------ DATASET EXTRACT

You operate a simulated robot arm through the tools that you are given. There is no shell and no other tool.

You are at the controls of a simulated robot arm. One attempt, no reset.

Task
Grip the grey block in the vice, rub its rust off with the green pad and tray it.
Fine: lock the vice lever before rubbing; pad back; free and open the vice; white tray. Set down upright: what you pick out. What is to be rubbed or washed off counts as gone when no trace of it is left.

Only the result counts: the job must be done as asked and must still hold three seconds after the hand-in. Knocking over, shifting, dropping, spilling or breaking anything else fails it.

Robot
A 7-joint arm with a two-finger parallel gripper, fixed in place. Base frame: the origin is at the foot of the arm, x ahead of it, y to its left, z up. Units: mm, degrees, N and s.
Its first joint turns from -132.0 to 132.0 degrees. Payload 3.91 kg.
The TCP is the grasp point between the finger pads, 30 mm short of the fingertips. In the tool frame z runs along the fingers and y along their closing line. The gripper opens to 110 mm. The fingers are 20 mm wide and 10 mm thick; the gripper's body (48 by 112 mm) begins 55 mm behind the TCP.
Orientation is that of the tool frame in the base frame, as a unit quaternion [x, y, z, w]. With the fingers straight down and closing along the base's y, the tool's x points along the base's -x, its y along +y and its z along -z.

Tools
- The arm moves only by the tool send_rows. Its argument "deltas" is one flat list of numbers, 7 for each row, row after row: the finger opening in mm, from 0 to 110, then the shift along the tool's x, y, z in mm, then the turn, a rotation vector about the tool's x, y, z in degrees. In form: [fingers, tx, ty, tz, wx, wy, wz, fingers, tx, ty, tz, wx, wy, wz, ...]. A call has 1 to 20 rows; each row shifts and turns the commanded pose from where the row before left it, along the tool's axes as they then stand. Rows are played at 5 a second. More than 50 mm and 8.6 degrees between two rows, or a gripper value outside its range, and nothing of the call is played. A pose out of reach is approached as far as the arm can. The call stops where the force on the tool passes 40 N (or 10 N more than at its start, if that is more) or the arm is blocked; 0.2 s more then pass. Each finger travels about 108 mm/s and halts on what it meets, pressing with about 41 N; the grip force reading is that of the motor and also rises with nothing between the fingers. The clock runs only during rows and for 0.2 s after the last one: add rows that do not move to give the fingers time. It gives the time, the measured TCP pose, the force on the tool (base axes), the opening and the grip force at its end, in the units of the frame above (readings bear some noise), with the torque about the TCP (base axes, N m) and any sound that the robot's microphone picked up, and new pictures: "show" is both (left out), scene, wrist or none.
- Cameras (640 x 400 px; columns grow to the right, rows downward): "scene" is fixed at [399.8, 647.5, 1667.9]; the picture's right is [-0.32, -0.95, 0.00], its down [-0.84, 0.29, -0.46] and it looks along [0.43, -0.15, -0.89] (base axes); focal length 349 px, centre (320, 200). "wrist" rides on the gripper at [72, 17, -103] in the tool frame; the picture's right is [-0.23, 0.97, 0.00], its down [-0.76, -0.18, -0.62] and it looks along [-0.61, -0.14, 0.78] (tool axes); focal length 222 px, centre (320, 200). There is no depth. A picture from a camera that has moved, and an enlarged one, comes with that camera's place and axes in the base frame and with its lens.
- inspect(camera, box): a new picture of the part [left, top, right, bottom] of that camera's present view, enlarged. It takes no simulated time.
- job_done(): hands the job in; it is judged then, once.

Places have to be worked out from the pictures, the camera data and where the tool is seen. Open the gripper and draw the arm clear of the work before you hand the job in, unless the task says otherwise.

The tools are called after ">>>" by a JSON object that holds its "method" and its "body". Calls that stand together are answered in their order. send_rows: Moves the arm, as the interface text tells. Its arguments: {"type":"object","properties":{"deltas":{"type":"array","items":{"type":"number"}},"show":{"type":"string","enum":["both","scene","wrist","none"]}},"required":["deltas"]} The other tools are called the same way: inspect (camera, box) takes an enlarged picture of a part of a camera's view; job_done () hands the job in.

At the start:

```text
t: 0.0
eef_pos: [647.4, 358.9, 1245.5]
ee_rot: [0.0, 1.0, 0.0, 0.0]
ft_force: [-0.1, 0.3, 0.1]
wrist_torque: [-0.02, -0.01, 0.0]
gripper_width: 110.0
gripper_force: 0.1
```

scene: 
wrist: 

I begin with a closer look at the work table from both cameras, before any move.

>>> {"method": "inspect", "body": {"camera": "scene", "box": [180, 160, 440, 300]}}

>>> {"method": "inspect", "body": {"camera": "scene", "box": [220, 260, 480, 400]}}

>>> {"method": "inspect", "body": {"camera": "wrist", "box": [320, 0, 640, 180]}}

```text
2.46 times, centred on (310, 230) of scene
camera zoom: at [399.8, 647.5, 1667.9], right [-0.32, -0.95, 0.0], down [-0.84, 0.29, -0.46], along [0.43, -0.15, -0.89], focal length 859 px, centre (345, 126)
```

------------

### WHAT TO WORK ON
Count the lines in the material above where the string "joint" appears, then state only that count.

### SOLVED EXERCISE
2